• Data lines:
________________________________________

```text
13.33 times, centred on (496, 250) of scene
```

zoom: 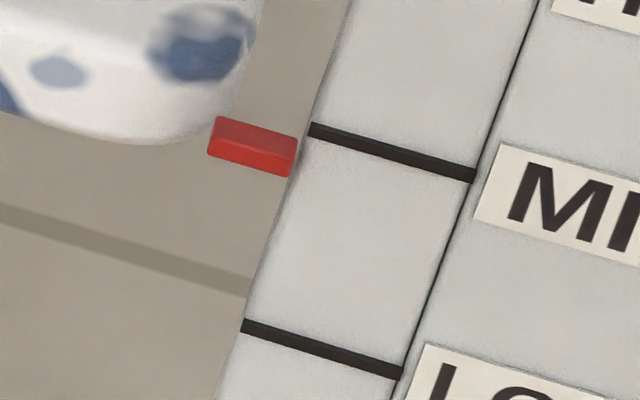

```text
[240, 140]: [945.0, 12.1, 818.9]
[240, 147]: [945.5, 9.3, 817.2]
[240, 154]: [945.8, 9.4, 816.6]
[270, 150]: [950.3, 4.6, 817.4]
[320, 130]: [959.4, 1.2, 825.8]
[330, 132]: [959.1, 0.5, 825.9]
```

________________________________________

• Exercise description: Set every line down exactly as written, leaving each picture out. The answer is a JSON array that holds each line as a string and skips blank lines.

• The solution:
[
  "```text",
  "13.33 times, centred on (496, 250) of scene",
  "```",
  "zoom: ",
  "```text",
  "[240, 140]: [945.0, 12.1, 818.9]",
  "[240, 147]: [945.5, 9.3, 817.2]",
  "[240, 154]: [945.8, 9.4, 816.6]",
  "[270, 150]: [950.3, 4.6, 817.4]",
  "[320, 130]: [959.4, 1.2, 825.8]",
  "[330, 132]: [959.1, 0.5, 825.9]",
  "```"
]